成人の余暇における運動で延長される平均余命年数を特定するため、研究者らは65万人以上の成人のデータを調査した。成人してからの運動が余命の延長に直接関係する。対象者は主に40歳以上で、癌リスクの様々な側面を評価できるよう設計された6つの集団ベース調査のうち一つに参加した。

NIHを管轄する米国保健社会福祉省は、18歳から64歳までの成人に対し、中程度ならば週に2.5時間、激しい運動であれば1.25時間の有酸素運動を定期的に行うことを推奨している。中程度の運動とは、運動中に話すことができるが、歌うことはできないレベルである。また激しい運動とは、運動中に息を詰まらせずに二言三言ほど話せる程度を指す。

余命に影響を与える可能性のある他の要因を考慮しても、この研究により、推奨レベルの運動をしていると答えた人は平均余命が3.4年長いことが明らかになった。余暇に推奨レベルの倍の運動をしている人は、平均余命が4.2年延びた。概括的には、運動量が多ければそれだけ余命も長くなる関係にあった。

さらに低いレベルの身体的活動であっても、利益があることがわかった。例えば、推奨されている運動の半分程度でも、平均余命は1.8年延びた。

「この知見は、成人が余暇に身体的活動をすることで長生きできる可能性があるという重要な提言を強調しています」と、本研究の主著者でNCI癌疫学・遺伝子学部門(Division of Cancer Epidemiology and Genetics)のSteven Moore博士は話した。「定期的な運動は、我々が調査した適正体重、太りすぎ、肥満と、どの群においても余命を伸ばしました」。
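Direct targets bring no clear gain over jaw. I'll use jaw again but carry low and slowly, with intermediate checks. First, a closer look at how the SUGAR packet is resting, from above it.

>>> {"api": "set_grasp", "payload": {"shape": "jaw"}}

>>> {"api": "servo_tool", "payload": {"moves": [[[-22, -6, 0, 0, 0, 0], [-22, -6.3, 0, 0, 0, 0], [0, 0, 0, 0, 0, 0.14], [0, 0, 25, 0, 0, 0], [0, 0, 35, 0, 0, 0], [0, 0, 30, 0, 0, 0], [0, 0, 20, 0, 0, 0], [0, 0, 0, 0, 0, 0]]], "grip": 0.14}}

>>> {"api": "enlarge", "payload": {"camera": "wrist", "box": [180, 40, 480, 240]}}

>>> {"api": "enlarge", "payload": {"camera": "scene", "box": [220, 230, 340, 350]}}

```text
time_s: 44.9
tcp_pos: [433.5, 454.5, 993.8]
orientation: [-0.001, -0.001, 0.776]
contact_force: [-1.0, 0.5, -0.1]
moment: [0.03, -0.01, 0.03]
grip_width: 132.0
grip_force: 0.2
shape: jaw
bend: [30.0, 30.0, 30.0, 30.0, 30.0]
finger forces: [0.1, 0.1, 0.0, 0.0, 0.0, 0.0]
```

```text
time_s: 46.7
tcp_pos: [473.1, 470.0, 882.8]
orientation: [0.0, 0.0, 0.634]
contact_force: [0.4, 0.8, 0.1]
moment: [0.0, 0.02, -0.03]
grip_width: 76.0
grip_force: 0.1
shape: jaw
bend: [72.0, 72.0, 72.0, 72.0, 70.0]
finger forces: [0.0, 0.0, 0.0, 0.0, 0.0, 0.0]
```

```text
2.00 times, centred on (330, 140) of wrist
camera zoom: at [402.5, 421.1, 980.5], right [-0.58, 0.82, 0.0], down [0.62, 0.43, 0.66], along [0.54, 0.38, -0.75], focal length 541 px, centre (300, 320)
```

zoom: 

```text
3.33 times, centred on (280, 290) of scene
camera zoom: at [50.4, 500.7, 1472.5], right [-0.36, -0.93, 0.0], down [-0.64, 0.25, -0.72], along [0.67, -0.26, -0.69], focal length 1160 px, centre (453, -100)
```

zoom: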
平均余命と運動の関係は、男性、女性においてともに同等だったが、白人よりも黒人の方が余命の延長年数が多いという知見を得た。余命と運動の関連は、癌または心臓疾患歴のある人の方が、そうでない人よりも強く現われた。

研究者らはまた、運動と肥満の組み合わせによる平均余命の変化についても研究した。肥満は余命の短縮に関係しているが、運動によりそうした悪影響が多少緩和された。肥満で活動的でない人は、適正体重で中程度の運動をする人に比べ、平均余命が5年から7年(肥満の度合いによる)短かった。

身体的活動は適正体重や健康な骨、筋肉、関節を維持し、精神的な健康を促進し、いくつかの癌を含むいくつかの疾患リスクを下げるのに役立つと示唆されている。

「健康に対する身体的活動の重要性を過小評価すべきではありません。少しの運動でも余命を伸ばす可能性があります」と、マサチューセッツ州、ケンブリッジのハーバード医科大学の医学部教授で、本研究の統括著者でもあるI-Min Lee医師・理学博士は話した。

本研究は、NCI癌疫学・遺伝子部門(プロジェクト番号ZIACP010196 )と、NCI癌制御・人口学部門(CA105069 と CA047988への研究助成)により資金提供された。またNIHの国立老化研究所(AG18033)、国立心肺血液研究所(HL043851とHL080467)からも支援を受けた。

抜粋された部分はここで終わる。